Monday, January 25, 2010

Surrender

I began practicing yoga ten or eleven years ago when I lived in Flagstaff, Arizona. At that time, I thought of yoga as another type of exercise, a supplement to my running and other workouts. I probably took two yoga classes most weeks, but there were some weeks I didn't go at all.

Despite the lack of consistency in my practice back then, I distinctly remember one night when, stressed out from working full-time, waiting tables on top of my regular job, and taking graduate classes, I walked into my studio apartment, unrolled my purple mat, and literally fell into child's pose. I began focusing on my breathing and understood, however briefly, what true surrender felt like.

I like the way Swami Chetanananda describes surrender: "The ultimate attainment is already ours, but the experience of it comes to us only when we are in a state of complete surrender. In this case, 'surrender' means the surrender of everything--every effort, desire, thought of attainment or, indeed, anything that represents the thought of any other--as we become centered instead."

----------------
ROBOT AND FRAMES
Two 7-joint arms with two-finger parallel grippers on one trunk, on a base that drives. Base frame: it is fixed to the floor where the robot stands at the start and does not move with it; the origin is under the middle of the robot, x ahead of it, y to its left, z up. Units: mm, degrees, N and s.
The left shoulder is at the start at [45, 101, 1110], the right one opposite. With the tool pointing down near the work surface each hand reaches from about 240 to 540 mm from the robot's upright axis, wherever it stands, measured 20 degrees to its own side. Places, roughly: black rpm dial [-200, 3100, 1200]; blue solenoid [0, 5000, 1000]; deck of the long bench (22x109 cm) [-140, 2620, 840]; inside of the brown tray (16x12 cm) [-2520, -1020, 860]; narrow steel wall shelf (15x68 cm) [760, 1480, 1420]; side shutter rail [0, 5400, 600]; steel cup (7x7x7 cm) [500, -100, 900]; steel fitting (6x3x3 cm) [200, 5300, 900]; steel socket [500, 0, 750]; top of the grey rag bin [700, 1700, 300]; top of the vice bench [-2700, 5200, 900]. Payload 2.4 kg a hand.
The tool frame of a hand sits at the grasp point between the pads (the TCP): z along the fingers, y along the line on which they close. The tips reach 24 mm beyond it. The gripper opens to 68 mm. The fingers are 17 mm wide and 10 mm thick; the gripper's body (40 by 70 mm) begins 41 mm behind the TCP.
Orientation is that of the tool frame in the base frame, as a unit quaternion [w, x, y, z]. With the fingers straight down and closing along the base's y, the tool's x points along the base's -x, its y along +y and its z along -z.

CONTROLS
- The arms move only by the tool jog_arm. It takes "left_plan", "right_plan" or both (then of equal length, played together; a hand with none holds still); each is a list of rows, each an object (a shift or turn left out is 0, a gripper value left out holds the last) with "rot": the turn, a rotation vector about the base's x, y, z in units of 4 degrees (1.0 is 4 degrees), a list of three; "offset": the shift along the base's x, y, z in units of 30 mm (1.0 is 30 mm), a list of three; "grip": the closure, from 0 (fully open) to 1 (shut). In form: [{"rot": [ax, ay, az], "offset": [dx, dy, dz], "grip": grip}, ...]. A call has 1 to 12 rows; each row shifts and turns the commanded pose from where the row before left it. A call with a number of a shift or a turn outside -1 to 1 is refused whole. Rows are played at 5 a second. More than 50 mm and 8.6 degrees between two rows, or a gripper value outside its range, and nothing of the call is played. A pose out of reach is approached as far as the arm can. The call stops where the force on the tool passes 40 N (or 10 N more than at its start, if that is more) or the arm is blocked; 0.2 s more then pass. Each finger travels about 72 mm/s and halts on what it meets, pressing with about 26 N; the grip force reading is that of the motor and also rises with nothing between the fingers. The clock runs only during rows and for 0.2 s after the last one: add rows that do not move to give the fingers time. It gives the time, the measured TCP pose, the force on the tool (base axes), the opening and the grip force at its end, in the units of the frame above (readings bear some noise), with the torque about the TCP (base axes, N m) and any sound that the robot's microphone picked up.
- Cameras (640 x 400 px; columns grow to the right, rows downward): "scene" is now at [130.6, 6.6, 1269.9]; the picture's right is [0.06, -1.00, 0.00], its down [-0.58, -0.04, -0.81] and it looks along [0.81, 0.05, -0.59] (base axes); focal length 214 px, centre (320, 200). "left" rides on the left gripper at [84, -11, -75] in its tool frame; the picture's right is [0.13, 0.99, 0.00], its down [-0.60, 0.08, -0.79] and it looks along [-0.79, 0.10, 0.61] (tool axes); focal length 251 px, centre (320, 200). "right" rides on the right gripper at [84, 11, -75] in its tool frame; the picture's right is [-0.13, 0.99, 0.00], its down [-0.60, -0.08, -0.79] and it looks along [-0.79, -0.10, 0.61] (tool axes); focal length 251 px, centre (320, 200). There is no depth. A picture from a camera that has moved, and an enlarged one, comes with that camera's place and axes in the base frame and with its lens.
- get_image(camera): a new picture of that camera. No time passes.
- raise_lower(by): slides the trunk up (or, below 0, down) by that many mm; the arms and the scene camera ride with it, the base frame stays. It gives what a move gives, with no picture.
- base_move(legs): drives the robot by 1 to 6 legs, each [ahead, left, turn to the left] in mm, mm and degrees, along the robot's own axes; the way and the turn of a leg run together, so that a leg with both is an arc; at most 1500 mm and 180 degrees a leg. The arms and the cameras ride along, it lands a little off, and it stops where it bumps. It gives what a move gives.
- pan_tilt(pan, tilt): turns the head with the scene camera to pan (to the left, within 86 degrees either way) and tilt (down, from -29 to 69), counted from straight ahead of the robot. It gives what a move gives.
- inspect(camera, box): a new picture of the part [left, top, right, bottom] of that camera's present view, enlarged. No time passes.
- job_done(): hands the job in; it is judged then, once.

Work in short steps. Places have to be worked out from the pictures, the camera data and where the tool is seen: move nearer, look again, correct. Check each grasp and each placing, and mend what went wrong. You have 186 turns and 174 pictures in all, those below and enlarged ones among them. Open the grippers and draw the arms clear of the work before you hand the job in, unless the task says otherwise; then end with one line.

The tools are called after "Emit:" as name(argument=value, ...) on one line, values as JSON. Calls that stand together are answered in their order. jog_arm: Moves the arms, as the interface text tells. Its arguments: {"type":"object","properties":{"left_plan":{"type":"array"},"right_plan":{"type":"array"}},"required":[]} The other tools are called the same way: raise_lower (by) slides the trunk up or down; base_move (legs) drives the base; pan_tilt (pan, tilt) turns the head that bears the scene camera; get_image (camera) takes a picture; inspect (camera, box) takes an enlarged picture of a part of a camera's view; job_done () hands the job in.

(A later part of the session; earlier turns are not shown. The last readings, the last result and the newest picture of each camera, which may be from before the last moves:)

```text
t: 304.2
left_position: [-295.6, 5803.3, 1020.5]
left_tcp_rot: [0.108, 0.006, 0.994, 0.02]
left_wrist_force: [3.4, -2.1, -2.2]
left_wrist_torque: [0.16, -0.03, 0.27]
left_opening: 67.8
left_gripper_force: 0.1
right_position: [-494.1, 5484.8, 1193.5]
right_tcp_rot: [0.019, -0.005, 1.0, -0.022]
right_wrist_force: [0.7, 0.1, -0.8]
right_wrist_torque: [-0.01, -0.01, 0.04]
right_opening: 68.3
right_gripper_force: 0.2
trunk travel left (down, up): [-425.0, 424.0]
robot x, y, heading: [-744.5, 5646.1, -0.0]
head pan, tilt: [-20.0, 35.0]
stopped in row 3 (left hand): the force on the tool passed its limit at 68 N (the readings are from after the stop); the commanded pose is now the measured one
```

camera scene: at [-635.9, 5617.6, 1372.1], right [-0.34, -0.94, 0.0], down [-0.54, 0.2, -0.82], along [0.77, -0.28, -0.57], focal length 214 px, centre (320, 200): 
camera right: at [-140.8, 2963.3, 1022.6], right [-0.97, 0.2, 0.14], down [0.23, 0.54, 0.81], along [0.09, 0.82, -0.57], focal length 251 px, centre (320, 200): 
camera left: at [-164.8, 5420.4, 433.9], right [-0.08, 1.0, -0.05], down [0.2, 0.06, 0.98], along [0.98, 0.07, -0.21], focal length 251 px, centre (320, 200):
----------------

When we learn to let go--and I mean really let go--we find centeredness. And we find contentment and nonattachment. We begin to feel right in the world.

I practiced yoga for two or three years in Flagstaff, always at the same health club, always with the same instructor. When I moved to Denver, I couldn't afford the yoga studios I found. Had I investigated further, I would've realized that most health clubs offer yoga classes, as do many community centers and other organizations. And, because yoga continues to grow in the U.S., more classes are available every day. But I didn't investigate further; instead, for two years I practiced at home every so often, listening to an audio tape of my Flagstaff teacher's class. Yoga was not part of my average week anymore.

Then I temporarily went back to Arizona to help care for a seriously ill relative. There was a yoga studio located across the street from where I was staying, and I took a class. I went back again the next day, and the next. I convinced my sister to join me, and she began attending daily classes as well. Life is hard for all of us at least some of the time, and some days (or weeks, or years) are especially difficult. For me, it took a difficult time in my life to bring me back to my mat. I learned (or re-learned, or maybe just began to learn) how to surrender, to find peace. It's not always easy to do, but, the more consistently I practice and the more I study the philosophy of yoga, the easier it becomes.

For me, that centeredness--the ability to cultivate contentment, no matter what's going on around me, even if just for a few seconds--is one of the most amazing things about yoga. In some ways I can't get my head around how it works, while at the same time it makes absolute sense to me.

Once I returned to Denver, I tried every studio I could find and quickly found two I liked. I practiced, almost without fail, every Friday, Saturday, and Sunday. Working full-time and attending school at night were easier once I let yoga back in. I've heard fellow yogis say that, if you make the time for yoga, you end up with more time for everything else. I'm sure this means different things to different people, but to me it means gaining the energy (physical, mental, emotional, and spiritual) to keep perspective and maintain balance and contentment in my life.

In western culture, we often think of yoga primarily as a series of physical postures (asanas). This makes sense, as the asana practice is usually our focus these days. But yoga is actually much more. The philosophy of yoga is based on something called The Eight-Limbed Path, and the physical postures make up only step three of eight. Traditionally, the purpose of the asana practice was to prepare the body for meditation - the postures help us quiet the chatter of our thoughts.

For me, the postures do just that. My asana practice is a moving meditation; I can focus on my breath and the movement of my body and let go of the rest. My "monkey mind" slows down a bit. It's hard to focus on anything but the present when you're trying to balance on one foot while isometrically moving different muscles in different directions, bringing one hand toward the floor and reaching the other toward the ceiling, and flexing your lifted foot toward your face!

And, at the end of a 60 or 90 minute practice, when my mind has quieted and I'm resting in the final pose, savasana, I am more likely to know surrender. I will almost certainly leave more centered than when I arrived, and, the more consistent my practice, the more I find myself bringing that centeredness off the yoga mat and into the outside world.